_GIVEN INSTRUCTION A:_
Pull out the sentences of the passage provided that run from "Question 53" through "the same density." and give them unchanged.
_GIVEN INSTRUCTION B:_
Extend the passage provided, starting right after its last sentence.

BEGIN PASSAGE PROVIDED

What are the mechanical properties of fiber-reinforced composites influenced by?

Answer 49

• Properties of constituents
• Fiber orientation
• Fiber length and volume fraction

Question 50

When does the onset of composite failure begin?

Answer 50

When fibres start to fracture.

Question 51

Compare the Young’s Modulus of the aligned composite to the matrix and fiber during a uniaxial stress-strain response.

Answer 51

The Young’s modulus of the composite is higher than the matrix and lower than fiber.

Question 52

Compare the ductility of the aligned composite to the matrix and fiber during a uniaxial stress-strain response.

Answer 52

The ductility of the composite is lower than the matrix and higher than fiber.

Question 53

Compare the fracture strength of the aligned composite to the matrix and fiber during a uniaxial stress-strain response.

Answer 53

The fracture strength of the composite is higher than the matrix and lower than fiber

Question 54

Compare the Young’s Modulus of parallel carbon-fiber composites to perpendicular carbon-fiber composites at the same density.

END PASSAGE PROVIDED
BEGIN DATASET SECTION

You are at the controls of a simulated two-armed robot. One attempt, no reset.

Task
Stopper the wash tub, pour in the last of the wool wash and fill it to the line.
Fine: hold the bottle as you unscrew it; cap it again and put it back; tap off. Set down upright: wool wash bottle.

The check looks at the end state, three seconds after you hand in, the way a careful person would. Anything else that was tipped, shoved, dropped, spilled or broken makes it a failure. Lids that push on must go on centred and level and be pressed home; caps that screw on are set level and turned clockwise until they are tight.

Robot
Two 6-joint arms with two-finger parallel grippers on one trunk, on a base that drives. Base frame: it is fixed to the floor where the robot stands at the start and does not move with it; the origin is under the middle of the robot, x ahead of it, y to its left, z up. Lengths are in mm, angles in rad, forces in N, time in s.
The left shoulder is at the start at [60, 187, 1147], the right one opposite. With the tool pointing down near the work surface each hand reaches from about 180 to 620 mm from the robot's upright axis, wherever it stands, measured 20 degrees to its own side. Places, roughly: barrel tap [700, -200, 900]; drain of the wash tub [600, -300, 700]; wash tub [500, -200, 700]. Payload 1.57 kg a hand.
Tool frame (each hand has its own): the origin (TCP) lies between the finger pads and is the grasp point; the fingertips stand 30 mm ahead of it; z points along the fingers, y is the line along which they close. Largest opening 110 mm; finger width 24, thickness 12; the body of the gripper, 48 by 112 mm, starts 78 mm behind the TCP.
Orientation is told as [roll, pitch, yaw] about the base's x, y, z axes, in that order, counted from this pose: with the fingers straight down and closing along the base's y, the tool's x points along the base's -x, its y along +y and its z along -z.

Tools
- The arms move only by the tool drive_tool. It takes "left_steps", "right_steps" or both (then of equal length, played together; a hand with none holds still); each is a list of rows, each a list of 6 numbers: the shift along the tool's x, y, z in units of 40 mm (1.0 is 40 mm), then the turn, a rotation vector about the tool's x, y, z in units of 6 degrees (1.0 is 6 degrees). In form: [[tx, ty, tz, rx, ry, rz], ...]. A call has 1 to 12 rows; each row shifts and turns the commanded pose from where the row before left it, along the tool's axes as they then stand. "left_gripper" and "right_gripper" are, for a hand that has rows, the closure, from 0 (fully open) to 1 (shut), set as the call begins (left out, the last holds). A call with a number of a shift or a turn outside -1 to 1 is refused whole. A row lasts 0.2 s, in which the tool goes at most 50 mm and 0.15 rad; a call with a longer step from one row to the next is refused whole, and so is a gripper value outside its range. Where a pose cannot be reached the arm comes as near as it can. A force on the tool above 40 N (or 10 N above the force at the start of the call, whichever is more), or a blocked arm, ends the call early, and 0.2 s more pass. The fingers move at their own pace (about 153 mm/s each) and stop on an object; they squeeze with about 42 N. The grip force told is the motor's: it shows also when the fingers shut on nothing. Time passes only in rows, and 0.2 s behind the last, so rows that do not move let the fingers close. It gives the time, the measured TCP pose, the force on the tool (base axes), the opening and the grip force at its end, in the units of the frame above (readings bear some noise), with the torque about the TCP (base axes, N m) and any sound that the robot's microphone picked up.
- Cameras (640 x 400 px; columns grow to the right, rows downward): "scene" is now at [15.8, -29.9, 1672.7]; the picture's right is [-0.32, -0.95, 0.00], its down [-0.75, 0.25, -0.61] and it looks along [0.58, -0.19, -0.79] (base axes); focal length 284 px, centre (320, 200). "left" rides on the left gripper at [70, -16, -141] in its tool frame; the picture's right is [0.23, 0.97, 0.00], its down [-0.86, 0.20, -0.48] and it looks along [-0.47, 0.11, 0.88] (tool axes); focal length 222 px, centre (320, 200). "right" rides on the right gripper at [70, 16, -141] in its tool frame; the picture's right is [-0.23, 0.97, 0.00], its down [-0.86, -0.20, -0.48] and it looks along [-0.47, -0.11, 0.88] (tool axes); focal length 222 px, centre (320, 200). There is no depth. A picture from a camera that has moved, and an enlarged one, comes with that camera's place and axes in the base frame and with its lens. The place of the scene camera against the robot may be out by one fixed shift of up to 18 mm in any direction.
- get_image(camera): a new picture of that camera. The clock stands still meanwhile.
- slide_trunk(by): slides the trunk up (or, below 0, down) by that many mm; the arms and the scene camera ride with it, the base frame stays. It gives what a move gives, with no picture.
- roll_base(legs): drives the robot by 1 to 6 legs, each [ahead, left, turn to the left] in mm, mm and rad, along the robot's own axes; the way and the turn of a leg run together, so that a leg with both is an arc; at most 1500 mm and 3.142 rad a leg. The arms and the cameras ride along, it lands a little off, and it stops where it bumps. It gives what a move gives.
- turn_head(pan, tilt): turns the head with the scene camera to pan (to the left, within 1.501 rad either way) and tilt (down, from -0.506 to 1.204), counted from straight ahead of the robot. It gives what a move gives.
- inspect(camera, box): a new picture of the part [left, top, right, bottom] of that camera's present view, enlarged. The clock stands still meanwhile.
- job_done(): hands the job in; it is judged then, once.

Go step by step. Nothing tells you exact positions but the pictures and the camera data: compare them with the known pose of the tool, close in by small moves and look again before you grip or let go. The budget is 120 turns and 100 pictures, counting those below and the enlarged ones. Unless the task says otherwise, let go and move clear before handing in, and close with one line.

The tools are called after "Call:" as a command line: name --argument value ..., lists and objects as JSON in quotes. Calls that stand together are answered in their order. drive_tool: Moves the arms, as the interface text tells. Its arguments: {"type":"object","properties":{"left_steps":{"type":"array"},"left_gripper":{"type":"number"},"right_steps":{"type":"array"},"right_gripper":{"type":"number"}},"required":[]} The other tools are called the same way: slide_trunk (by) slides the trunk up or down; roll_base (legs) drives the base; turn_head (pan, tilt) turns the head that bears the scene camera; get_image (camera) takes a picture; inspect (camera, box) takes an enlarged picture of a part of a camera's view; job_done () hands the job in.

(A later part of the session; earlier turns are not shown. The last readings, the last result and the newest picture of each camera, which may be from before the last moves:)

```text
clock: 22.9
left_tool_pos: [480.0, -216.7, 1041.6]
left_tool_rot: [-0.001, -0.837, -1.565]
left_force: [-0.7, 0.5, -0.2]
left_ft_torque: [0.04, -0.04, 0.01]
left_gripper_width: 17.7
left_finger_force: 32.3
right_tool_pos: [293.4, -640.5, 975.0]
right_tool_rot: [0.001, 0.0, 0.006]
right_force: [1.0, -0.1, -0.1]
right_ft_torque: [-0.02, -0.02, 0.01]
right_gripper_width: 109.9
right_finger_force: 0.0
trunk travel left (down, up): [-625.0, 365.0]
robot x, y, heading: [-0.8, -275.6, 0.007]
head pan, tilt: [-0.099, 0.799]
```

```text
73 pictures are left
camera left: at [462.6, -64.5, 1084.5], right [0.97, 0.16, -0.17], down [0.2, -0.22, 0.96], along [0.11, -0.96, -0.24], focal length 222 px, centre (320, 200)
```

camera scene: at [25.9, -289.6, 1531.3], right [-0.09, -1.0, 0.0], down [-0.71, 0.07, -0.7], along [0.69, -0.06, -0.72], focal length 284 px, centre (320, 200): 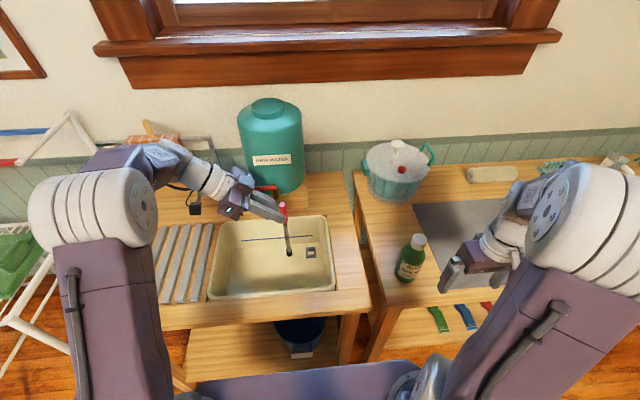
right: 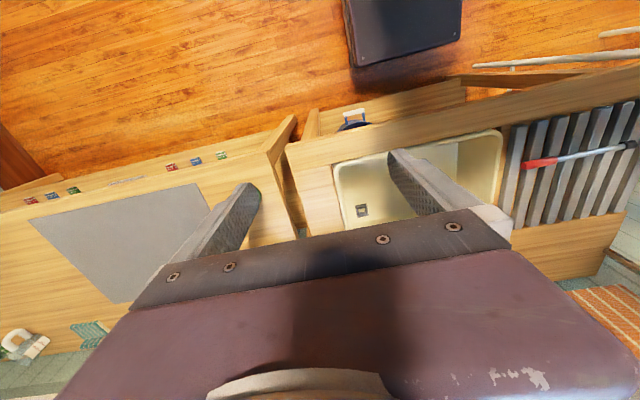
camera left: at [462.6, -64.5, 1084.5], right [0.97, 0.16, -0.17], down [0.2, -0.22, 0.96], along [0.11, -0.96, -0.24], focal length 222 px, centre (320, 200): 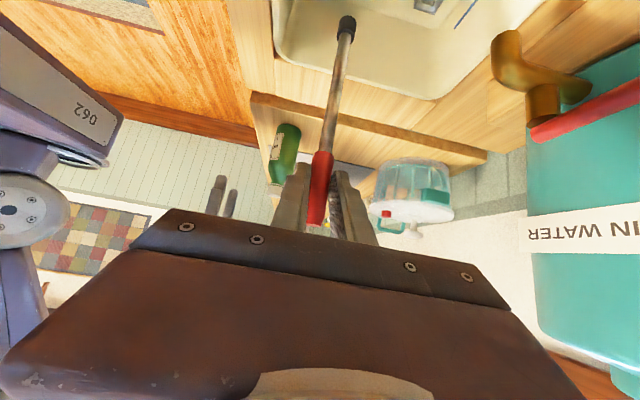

END DATASET SECTION

_EXERCISE RESPONSE A:_
Question 53

Compare the fracture strength of the aligned composite to the matrix and fiber during a uniaxial stress-strain response.

Answer 53

The fracture strength of the composite is higher than the matrix and lower than fiber

Question 54

Compare the Young’s Modulus of parallel carbon-fiber composites to perpendicular carbon-fiber composites at the same density.

_EXERCISE RESPONSE B:_
Answer 54

Parallel carbon-fibre composites have a greater Young’s Modulus than perpendicular carbon-fibre composites.

Question 55

Which type of composite analysis represents the best-case scenario?

Answer 55

Isostrain analysis

Question 56

Which type of composite analysis represents the worst-case scenario?

Answer 56

Isostress analysis

Question 57

What type of composite analysis does a longitudinal modulus of elasticity refer to?

Answer 57

Isostrain analysis (fibres oriented parallel to force)

Question 58

What type of composite analysis does a transverse modulus of elasticity refer to?

Answer 58

Isostress analysis (fibers oriented perpendicular to force)